Your task is to copy a single run of lines that starts at the line with "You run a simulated" and stops at the line with "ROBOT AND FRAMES", keeping both ends. Copy nothing else.

→ Information given

— begin —

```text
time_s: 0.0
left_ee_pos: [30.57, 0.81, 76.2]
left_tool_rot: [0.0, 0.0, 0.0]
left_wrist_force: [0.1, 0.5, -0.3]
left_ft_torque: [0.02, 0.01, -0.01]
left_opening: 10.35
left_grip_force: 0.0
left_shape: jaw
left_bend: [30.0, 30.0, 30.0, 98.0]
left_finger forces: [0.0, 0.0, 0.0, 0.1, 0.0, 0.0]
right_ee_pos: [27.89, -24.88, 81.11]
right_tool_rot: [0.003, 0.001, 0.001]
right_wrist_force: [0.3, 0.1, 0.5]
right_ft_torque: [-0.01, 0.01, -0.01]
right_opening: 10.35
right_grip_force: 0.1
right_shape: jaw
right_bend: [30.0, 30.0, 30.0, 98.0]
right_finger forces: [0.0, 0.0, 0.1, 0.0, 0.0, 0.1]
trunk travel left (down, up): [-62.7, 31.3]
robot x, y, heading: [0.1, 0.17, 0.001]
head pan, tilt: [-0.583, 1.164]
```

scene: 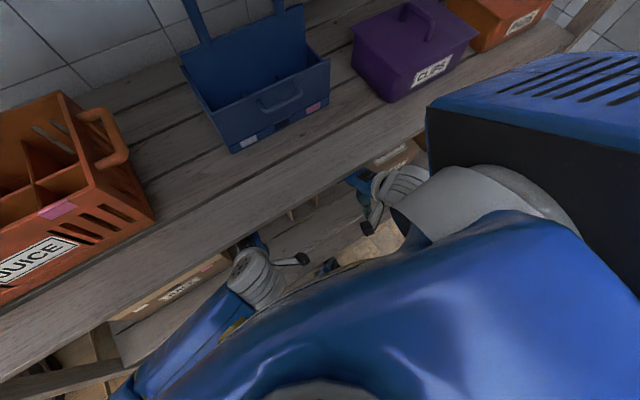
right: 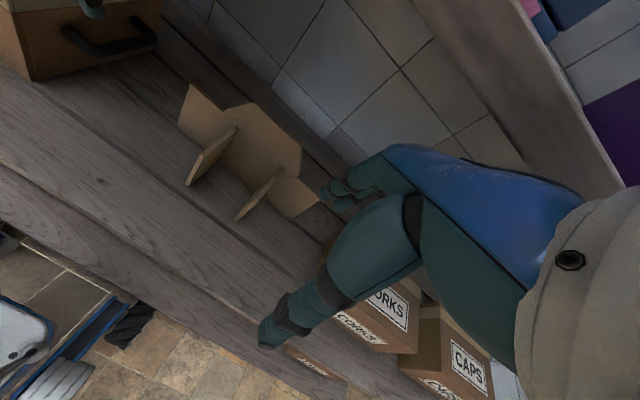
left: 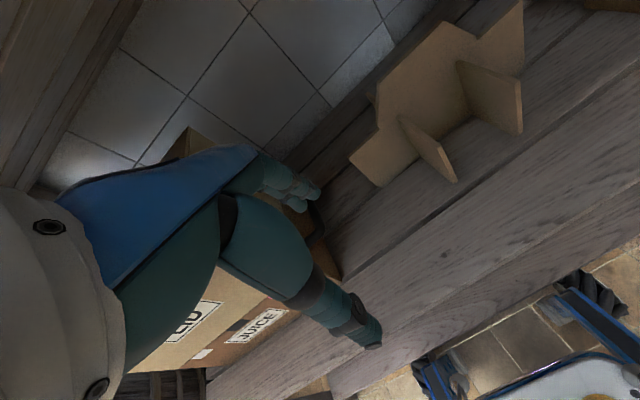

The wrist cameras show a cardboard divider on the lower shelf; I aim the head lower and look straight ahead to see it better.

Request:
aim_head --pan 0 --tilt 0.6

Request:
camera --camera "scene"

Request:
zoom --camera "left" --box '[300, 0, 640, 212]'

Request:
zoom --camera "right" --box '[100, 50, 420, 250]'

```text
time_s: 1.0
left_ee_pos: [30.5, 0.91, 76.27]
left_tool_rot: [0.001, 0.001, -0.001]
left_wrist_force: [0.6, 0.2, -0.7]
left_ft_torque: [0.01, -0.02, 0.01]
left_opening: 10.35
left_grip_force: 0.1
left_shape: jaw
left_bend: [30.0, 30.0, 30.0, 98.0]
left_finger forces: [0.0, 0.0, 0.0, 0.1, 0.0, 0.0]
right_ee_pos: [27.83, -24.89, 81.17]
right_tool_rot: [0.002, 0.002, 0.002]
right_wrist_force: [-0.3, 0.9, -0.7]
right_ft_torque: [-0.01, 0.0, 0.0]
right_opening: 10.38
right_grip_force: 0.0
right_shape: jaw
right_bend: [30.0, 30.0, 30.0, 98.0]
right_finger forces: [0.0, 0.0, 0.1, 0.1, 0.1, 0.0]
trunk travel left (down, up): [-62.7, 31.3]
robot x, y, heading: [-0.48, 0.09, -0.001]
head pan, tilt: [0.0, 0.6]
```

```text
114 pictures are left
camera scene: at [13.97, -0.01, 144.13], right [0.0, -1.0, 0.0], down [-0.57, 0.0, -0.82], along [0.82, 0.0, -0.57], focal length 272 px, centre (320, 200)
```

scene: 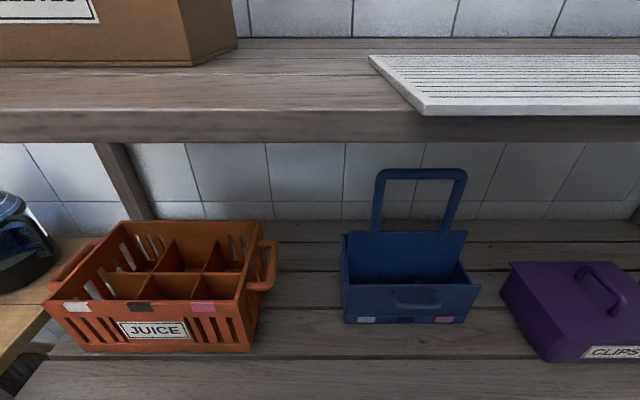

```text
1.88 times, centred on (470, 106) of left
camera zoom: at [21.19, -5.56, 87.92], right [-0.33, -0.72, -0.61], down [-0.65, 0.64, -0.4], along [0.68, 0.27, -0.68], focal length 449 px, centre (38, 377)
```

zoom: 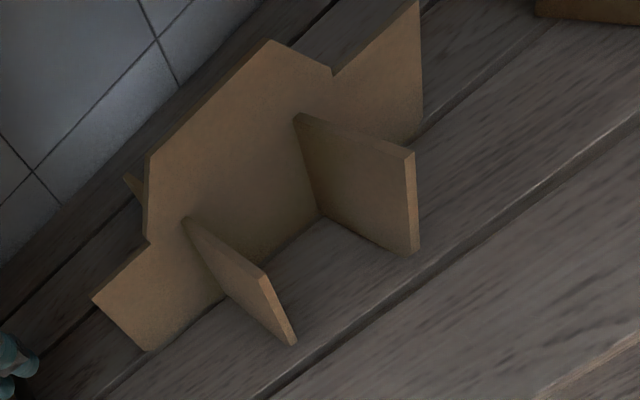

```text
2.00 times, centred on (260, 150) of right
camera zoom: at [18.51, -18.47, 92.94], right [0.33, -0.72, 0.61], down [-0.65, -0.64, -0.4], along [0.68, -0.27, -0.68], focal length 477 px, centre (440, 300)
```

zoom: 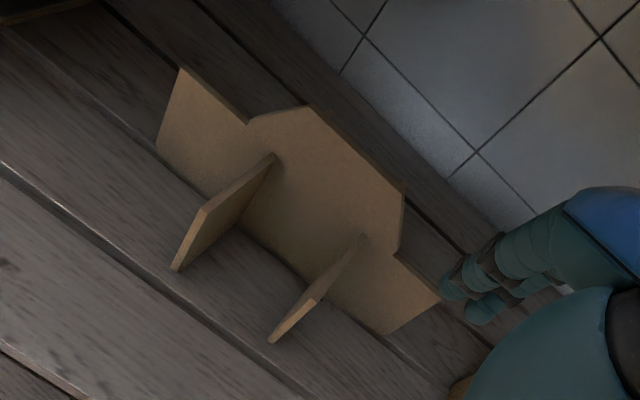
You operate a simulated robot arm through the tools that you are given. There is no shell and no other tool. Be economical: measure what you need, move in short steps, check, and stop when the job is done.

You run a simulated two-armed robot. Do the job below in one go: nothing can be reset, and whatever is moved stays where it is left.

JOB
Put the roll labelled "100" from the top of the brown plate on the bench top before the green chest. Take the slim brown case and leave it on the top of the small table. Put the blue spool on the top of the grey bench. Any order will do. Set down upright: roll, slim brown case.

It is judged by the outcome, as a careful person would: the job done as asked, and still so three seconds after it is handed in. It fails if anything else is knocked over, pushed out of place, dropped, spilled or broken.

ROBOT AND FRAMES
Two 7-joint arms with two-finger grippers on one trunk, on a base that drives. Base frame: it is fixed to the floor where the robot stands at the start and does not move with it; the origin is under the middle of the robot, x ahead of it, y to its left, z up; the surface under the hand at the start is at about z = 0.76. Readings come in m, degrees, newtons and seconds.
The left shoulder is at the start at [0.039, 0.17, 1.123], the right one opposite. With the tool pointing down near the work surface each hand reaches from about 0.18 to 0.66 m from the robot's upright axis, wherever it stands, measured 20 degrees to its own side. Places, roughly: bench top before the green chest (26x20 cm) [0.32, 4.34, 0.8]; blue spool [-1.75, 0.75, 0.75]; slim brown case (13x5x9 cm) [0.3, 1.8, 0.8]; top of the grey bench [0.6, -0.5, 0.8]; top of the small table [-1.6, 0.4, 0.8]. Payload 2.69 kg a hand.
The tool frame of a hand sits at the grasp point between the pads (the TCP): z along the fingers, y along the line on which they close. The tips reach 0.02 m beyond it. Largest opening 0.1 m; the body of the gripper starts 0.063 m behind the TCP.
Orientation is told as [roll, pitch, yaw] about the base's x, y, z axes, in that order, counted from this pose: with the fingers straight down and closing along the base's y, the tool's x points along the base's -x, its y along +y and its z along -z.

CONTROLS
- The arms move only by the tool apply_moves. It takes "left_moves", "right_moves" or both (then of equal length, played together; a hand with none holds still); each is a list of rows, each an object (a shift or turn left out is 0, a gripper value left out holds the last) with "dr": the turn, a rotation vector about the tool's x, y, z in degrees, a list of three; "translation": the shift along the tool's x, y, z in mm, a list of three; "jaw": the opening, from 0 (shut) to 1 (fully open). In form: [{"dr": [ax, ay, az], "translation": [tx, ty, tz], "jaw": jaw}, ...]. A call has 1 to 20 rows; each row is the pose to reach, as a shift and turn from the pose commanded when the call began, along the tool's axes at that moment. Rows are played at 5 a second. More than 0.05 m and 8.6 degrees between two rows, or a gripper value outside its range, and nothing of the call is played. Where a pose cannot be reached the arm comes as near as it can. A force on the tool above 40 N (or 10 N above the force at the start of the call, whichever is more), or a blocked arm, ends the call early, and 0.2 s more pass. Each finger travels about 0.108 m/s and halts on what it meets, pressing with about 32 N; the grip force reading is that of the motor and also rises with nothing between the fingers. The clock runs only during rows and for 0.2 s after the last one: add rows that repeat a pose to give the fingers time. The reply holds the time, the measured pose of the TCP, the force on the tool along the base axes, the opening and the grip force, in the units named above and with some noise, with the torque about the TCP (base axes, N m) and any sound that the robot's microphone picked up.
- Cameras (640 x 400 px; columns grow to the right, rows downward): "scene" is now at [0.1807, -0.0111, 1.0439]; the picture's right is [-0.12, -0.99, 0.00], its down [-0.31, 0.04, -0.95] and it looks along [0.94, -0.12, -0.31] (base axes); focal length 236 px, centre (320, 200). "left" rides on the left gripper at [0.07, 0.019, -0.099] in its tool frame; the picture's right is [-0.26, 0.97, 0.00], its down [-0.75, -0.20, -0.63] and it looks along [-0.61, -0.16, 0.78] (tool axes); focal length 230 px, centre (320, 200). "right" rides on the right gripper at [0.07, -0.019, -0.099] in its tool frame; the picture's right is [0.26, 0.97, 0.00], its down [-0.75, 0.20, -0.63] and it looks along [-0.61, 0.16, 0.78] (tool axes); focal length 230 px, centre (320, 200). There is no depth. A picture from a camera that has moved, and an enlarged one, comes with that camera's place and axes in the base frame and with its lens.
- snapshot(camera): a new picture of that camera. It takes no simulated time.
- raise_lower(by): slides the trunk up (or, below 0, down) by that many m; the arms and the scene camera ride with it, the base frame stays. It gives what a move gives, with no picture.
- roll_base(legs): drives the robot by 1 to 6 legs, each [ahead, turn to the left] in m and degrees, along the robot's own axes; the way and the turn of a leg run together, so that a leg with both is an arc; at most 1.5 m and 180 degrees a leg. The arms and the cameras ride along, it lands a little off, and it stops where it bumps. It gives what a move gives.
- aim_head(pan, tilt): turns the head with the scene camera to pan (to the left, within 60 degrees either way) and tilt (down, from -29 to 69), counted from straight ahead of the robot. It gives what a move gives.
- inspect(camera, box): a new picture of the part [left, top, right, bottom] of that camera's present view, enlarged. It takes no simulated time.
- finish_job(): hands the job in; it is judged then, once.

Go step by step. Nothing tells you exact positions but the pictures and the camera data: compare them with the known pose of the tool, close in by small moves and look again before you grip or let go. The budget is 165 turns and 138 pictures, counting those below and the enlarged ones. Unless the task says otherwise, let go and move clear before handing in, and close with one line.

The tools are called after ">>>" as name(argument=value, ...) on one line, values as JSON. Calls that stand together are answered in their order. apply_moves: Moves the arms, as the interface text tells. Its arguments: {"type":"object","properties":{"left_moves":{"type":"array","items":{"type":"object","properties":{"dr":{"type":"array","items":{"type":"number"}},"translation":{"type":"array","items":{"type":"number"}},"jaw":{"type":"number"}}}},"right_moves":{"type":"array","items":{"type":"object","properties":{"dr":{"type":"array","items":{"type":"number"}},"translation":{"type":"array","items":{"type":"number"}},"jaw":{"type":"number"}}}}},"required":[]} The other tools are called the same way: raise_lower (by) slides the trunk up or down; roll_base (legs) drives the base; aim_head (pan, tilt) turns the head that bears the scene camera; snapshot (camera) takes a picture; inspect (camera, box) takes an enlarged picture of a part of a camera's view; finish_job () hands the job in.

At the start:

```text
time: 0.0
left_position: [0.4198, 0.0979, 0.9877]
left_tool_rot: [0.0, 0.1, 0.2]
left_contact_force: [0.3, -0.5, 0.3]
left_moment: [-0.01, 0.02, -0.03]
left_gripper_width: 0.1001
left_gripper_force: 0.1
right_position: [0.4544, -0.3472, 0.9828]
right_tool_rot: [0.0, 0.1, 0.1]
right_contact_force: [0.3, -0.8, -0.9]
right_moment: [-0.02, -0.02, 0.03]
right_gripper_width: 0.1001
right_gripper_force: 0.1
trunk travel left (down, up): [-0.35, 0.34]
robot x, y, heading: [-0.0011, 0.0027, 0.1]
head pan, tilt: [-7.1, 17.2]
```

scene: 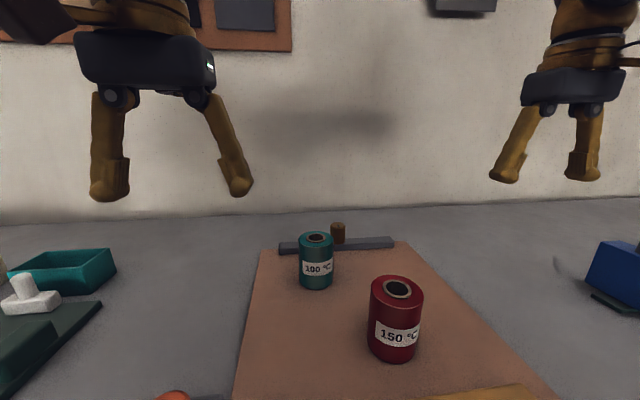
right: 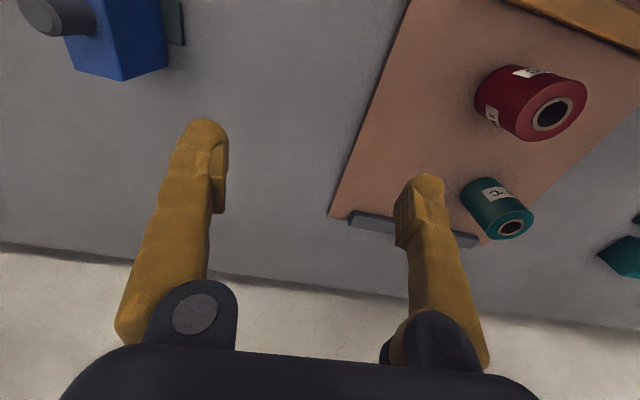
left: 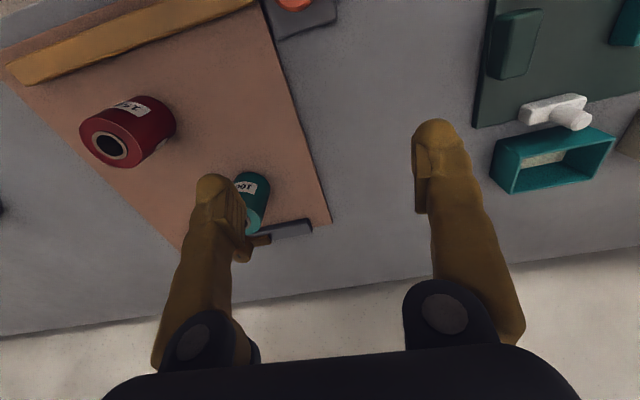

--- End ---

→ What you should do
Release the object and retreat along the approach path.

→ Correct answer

— end —

→ Correct answer
You run a simulated two-armed robot. Do the job below in one go: nothing can be reset, and whatever is moved stays where it is left.

JOB
Put the roll labelled "100" from the top of the brown plate on the bench top before the green chest. Take the slim brown case and leave it on the top of the small table. Put the blue spool on the top of the grey bench. Any order will do. Set down upright: roll, slim brown case.

It is judged by the outcome, as a careful person would: the job done as asked, and still so three seconds after it is handed in. It fails if anything else is knocked over, pushed out of place, dropped, spilled or broken.

ROBOT AND FRAMES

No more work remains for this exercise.